• PROBLEM DESCRIPTION:
Word for word, copy all the data and drop the pictures. Use JSON: a list with one string for each line that is not empty.

• COLLECTED DATA:
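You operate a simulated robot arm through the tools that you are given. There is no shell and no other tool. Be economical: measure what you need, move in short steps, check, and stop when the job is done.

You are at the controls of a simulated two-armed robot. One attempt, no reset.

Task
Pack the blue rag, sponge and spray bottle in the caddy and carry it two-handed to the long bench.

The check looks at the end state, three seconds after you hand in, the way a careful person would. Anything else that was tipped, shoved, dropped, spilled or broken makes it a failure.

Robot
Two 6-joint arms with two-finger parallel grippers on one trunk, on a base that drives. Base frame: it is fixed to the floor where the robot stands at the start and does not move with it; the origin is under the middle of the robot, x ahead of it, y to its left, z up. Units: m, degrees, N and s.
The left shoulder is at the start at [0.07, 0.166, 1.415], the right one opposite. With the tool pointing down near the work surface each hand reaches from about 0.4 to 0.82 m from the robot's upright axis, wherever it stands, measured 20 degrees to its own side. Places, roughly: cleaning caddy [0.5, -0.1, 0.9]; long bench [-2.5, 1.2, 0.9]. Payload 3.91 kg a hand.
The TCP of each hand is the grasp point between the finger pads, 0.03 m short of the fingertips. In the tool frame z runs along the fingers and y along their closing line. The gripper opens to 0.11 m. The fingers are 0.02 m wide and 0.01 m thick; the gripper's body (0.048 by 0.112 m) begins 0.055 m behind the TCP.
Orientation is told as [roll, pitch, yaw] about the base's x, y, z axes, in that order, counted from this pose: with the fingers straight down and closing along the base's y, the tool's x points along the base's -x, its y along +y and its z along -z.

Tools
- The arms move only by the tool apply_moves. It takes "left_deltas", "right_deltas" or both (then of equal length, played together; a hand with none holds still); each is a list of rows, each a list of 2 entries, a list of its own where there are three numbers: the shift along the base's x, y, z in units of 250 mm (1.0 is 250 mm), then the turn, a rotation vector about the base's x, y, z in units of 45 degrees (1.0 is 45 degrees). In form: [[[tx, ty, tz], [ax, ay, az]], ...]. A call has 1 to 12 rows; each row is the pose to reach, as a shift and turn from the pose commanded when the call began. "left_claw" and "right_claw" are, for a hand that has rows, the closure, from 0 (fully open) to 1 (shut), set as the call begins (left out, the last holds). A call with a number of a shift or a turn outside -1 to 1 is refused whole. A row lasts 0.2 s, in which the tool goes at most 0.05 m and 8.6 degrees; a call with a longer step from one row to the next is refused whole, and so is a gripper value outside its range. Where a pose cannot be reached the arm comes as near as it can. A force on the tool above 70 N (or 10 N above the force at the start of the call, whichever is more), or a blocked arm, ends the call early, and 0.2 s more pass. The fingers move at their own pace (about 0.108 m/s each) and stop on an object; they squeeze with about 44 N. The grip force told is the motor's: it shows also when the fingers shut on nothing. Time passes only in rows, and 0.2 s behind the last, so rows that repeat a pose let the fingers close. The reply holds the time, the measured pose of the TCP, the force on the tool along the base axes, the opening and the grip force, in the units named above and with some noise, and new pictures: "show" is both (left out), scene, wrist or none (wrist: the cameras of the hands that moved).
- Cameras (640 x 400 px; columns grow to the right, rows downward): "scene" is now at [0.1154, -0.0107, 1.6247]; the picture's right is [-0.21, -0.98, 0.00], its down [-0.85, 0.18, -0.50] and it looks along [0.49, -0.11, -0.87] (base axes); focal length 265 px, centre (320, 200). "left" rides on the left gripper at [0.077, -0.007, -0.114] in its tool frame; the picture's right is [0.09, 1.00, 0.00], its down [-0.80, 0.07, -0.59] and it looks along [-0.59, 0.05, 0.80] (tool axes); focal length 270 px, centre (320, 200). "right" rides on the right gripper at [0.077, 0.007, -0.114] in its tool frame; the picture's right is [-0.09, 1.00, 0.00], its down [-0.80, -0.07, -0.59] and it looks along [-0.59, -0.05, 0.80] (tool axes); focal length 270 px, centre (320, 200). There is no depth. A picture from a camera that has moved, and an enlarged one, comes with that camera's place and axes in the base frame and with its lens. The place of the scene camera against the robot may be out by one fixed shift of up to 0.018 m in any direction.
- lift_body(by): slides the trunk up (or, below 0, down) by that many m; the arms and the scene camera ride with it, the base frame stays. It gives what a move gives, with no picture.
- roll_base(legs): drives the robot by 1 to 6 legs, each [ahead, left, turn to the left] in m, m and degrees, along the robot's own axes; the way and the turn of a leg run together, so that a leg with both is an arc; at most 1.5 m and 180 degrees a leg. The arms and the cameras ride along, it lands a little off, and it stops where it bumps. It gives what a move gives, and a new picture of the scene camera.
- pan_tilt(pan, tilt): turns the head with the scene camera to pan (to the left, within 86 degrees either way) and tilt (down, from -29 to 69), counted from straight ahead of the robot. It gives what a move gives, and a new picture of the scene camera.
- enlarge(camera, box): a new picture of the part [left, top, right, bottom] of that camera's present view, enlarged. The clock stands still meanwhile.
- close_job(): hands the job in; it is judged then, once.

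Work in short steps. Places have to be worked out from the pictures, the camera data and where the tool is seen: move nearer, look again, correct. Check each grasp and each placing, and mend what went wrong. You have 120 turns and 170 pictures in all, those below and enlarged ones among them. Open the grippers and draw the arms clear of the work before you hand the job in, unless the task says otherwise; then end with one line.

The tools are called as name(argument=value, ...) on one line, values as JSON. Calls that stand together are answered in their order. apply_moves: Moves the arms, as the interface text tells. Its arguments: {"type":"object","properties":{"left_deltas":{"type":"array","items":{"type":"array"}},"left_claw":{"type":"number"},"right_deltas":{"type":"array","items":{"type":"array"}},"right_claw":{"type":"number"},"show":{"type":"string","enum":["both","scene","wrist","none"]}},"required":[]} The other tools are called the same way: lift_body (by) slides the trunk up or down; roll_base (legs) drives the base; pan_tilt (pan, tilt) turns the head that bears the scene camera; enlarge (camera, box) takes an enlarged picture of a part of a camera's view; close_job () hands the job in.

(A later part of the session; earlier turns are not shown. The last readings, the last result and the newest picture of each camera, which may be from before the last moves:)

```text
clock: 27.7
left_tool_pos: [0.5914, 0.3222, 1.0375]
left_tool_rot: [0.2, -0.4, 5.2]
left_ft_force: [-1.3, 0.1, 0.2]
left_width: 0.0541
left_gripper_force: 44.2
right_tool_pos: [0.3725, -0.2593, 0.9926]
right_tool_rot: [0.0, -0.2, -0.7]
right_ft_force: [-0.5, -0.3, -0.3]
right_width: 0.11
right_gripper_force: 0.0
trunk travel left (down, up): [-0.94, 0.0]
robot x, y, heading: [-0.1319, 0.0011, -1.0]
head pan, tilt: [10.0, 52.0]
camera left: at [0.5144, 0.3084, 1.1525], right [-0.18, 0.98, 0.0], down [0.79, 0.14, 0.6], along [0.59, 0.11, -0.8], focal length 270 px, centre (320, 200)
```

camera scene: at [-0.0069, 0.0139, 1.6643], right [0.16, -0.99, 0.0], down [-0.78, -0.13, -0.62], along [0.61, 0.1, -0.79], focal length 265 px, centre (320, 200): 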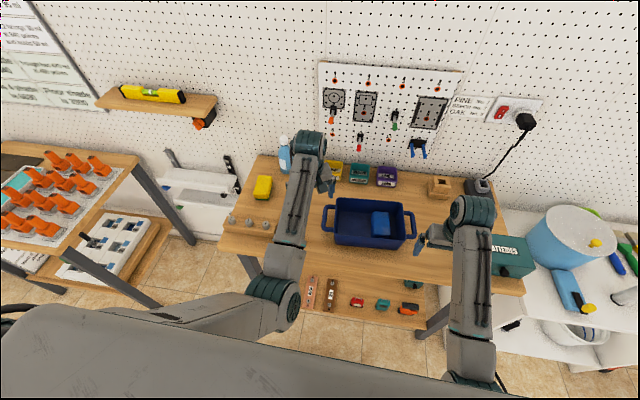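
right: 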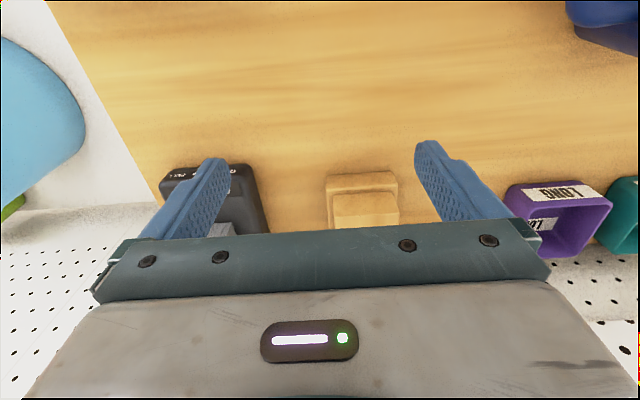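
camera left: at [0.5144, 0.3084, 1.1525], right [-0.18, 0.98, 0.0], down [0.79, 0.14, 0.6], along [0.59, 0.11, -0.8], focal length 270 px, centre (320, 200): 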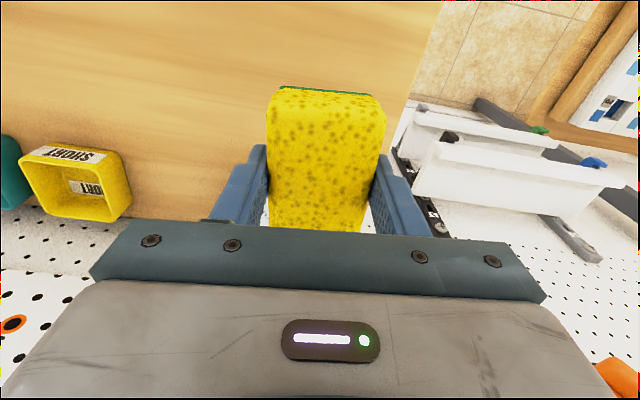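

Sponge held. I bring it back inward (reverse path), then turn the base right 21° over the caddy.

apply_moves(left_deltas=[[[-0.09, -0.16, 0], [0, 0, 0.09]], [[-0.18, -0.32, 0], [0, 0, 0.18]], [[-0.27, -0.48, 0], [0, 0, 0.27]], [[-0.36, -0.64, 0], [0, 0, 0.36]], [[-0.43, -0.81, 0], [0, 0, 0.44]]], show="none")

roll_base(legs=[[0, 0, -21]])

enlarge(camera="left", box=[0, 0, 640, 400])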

• TASK SOLUTION:
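[
  "You operate a simulated robot arm through the tools that you are given. There is no shell and no other tool. Be economical: measure what you need, move in short steps, check, and stop when the job is done.",
  "You are at the controls of a simulated two-armed robot. One attempt, no reset.",
  "Task",
  "Pack the blue rag, sponge and spray bottle in the caddy and carry it two-handed to the long bench.",
  "The check looks at the end state, three seconds after you hand in, the way a careful person would. Anything else that was tipped, shoved, dropped, spilled or broken makes it a failure.",
  "Robot",
  "Two 6-joint arms with two-finger parallel grippers on one trunk, on a base that drives. Base frame: it is fixed to the floor where the robot stands at the start and does not move with it; the origin is under the middle of the robot, x ahead of it, y to its left, z up. Units: m, degrees, N and s.",
  "The left shoulder is at the start at [0.07, 0.166, 1.415], the right one opposite. With the tool pointing down near the work surface each hand reaches from about 0.4 to 0.82 m from the robot's upright axis, wherever it stands, measured 20 degrees to its own side. Places, roughly: cleaning caddy [0.5, -0.1, 0.9]; long bench [-2.5, 1.2, 0.9]. Payload 3.91 kg a hand.",
  "The TCP of each hand is the grasp point between the finger pads, 0.03 m short of the fingertips. In the tool frame z runs along the fingers and y along their closing line. The gripper opens to 0.11 m. The fingers are 0.02 m wide and 0.01 m thick; the gripper's body (0.048 by 0.112 m) begins 0.055 m behind the TCP.",
  "Orientation is told as [roll, pitch, yaw] about the base's x, y, z axes, in that order, counted from this pose: with the fingers straight down and closing along the base's y, the tool's x points along the base's -x, its y along +y and its z along -z.",
  "Tools",
  "- The arms move only by the tool apply_moves. It takes \"left_deltas\", \"right_deltas\" or both (then of equal length, played together; a hand with none holds still); each is a list of rows, each a list of 2 entries, a list of its own where there are three numbers: the shift along the base's x, y, z in units of 250 mm (1.0 is 250 mm), then the turn, a rotation vector about the base's x, y, z in units of 45 degrees (1.0 is 45 degrees). In form: [[[tx, ty, tz], [ax, ay, az]], ...]. A call has 1 to 12 rows; each row is the pose to reach, as a shift and turn from the pose commanded when the call began. \"left_claw\" and \"right_claw\" are, for a hand that has rows, the closure, from 0 (fully open) to 1 (shut), set as the call begins (left out, the last holds). A call with a number of a shift or a turn outside -1 to 1 is refused whole. A row lasts 0.2 s, in which the tool goes at most 0.05 m and 8.6 degrees; a call with a longer step from one row to the next is refused whole, and so is a gripper value outside its range. Where a pose cannot be reached the arm comes as near as it can. A force on the tool above 70 N (or 10 N above the force at the start of the call, whichever is more), or a blocked arm, ends the call early, and 0.2 s more pass. The fingers move at their own pace (about 0.108 m/s each) and stop on an object; they squeeze with about 44 N. The grip force told is the motor's: it shows also when the fingers shut on nothing. Time passes only in rows, and 0.2 s behind the last, so rows that repeat a pose let the fingers close. The reply holds the time, the measured pose of the TCP, the force on the tool along the base axes, the opening and the grip force, in the units named above and with some noise, and new pictures: \"show\" is both (left out), scene, wrist or none (wrist: the cameras of the hands that moved).",
  "- Cameras (640 x 400 px; columns grow to the right, rows downward): \"scene\" is now at [0.1154, -0.0107, 1.6247]; the picture's right is [-0.21, -0.98, 0.00], its down [-0.85, 0.18, -0.50] and it looks along [0.49, -0.11, -0.87] (base axes); focal length 265 px, centre (320, 200). \"left\" rides on the left gripper at [0.077, -0.007, -0.114] in its tool frame; the picture's right is [0.09, 1.00, 0.00], its down [-0.80, 0.07, -0.59] and it looks along [-0.59, 0.05, 0.80] (tool axes); focal length 270 px, centre (320, 200). \"right\" rides on the right gripper at [0.077, 0.007, -0.114] in its tool frame; the picture's right is [-0.09, 1.00, 0.00], its down [-0.80, -0.07, -0.59] and it looks along [-0.59, -0.05, 0.80] (tool axes); focal length 270 px, centre (320, 200). There is no depth. A picture from a camera that has moved, and an enlarged one, comes with that camera's place and axes in the base frame and with its lens. The place of the scene camera against the robot may be out by one fixed shift of up to 0.018 m in any direction.",
  "- lift_body(by): slides the trunk up (or, below 0, down) by that many m; the arms and the scene camera ride with it, the base frame stays. It gives what a move gives, with no picture.",
  "- roll_base(legs): drives the robot by 1 to 6 legs, each [ahead, left, turn to the left] in m, m and degrees, along the robot's own axes; the way and the turn of a leg run together, so that a leg with both is an arc; at most 1.5 m and 180 degrees a leg. The arms and the cameras ride along, it lands a little off, and it stops where it bumps. It gives what a move gives, and a new picture of the scene camera.",
  "- pan_tilt(pan, tilt): turns the head with the scene camera to pan (to the left, within 86 degrees either way) and tilt (down, from -29 to 69), counted from straight ahead of the robot. It gives what a move gives, and a new picture of the scene camera.",
  "- enlarge(camera, box): a new picture of the part [left, top, right, bottom] of that camera's present view, enlarged. The clock stands still meanwhile.",
  "- close_job(): hands the job in; it is judged then, once.",
  "Work in short steps. Places have to be worked out from the pictures, the camera data and where the tool is seen: move nearer, look again, correct. Check each grasp and each placing, and mend what went wrong. You have 120 turns and 170 pictures in all, those below and enlarged ones among them. Open the grippers and draw the arms clear of the work before you hand the job in, unless the task says otherwise; then end with one line.",
  "The tools are called as name(argument=value, ...) on one line, values as JSON. Calls that stand together are answered in their order. apply_moves: Moves the arms, as the interface text tells. Its arguments: {\"type\":\"object\",\"properties\":{\"left_deltas\":{\"type\":\"array\",\"items\":{\"type\":\"array\"}},\"left_claw\":{\"type\":\"number\"},\"right_deltas\":{\"type\":\"array\",\"items\":{\"type\":\"array\"}},\"right_claw\":{\"type\":\"number\"},\"show\":{\"type\":\"string\",\"enum\":[\"both\",\"scene\",\"wrist\",\"none\"]}},\"required\":[]} The other tools are called the same way: lift_body (by) slides the trunk up or down; roll_base (legs) drives the base; pan_tilt (pan, tilt) turns the head that bears the scene camera; enlarge (camera, box) takes an enlarged picture of a part of a camera's view; close_job () hands the job in.",
  "(A later part of the session; earlier turns are not shown. The last readings, the last result and the newest picture of each camera, which may be from before the last moves:)",
  "```text",
  "clock: 27.7",
  "left_tool_pos: [0.5914, 0.3222, 1.0375]",
  "left_tool_rot: [0.2, -0.4, 5.2]",
  "left_ft_force: [-1.3, 0.1, 0.2]",
  "left_width: 0.0541",
  "left_gripper_force: 44.2",
  "right_tool_pos: [0.3725, -0.2593, 0.9926]",
  "right_tool_rot: [0.0, -0.2, -0.7]",
  "right_ft_force: [-0.5, -0.3, -0.3]",
  "right_width: 0.11",
  "right_gripper_force: 0.0",
  "trunk travel left (down, up): [-0.94, 0.0]",
  "robot x, y, heading: [-0.1319, 0.0011, -1.0]",
  "head pan, tilt: [10.0, 52.0]",
  "camera left: at [0.5144, 0.3084, 1.1525], right [-0.18, 0.98, 0.0], down [0.79, 0.14, 0.6], along [0.59, 0.11, -0.8], focal length 270 px, centre (320, 200)",
  "```",
  "camera scene: at [-0.0069, 0.0139, 1.6643], right [0.16, -0.99, 0.0], down [-0.78, -0.13, -0.62], along [0.61, 0.1, -0.79], focal length 265 px, centre (320, 200): ",
  "right: ",
  "camera left: at [0.5144, 0.3084, 1.1525], right [-0.18, 0.98, 0.0], down [0.79, 0.14, 0.6], along [0.59, 0.11, -0.8], focal length 270 px, centre (320, 200): ",
  "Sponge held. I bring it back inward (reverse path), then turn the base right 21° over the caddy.",
  "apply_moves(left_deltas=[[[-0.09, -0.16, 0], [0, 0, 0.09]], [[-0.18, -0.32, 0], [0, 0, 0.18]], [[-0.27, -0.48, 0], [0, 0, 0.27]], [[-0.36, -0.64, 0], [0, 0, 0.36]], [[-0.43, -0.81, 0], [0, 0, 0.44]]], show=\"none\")",
  "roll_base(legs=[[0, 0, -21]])",
  "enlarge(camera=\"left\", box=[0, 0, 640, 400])"
]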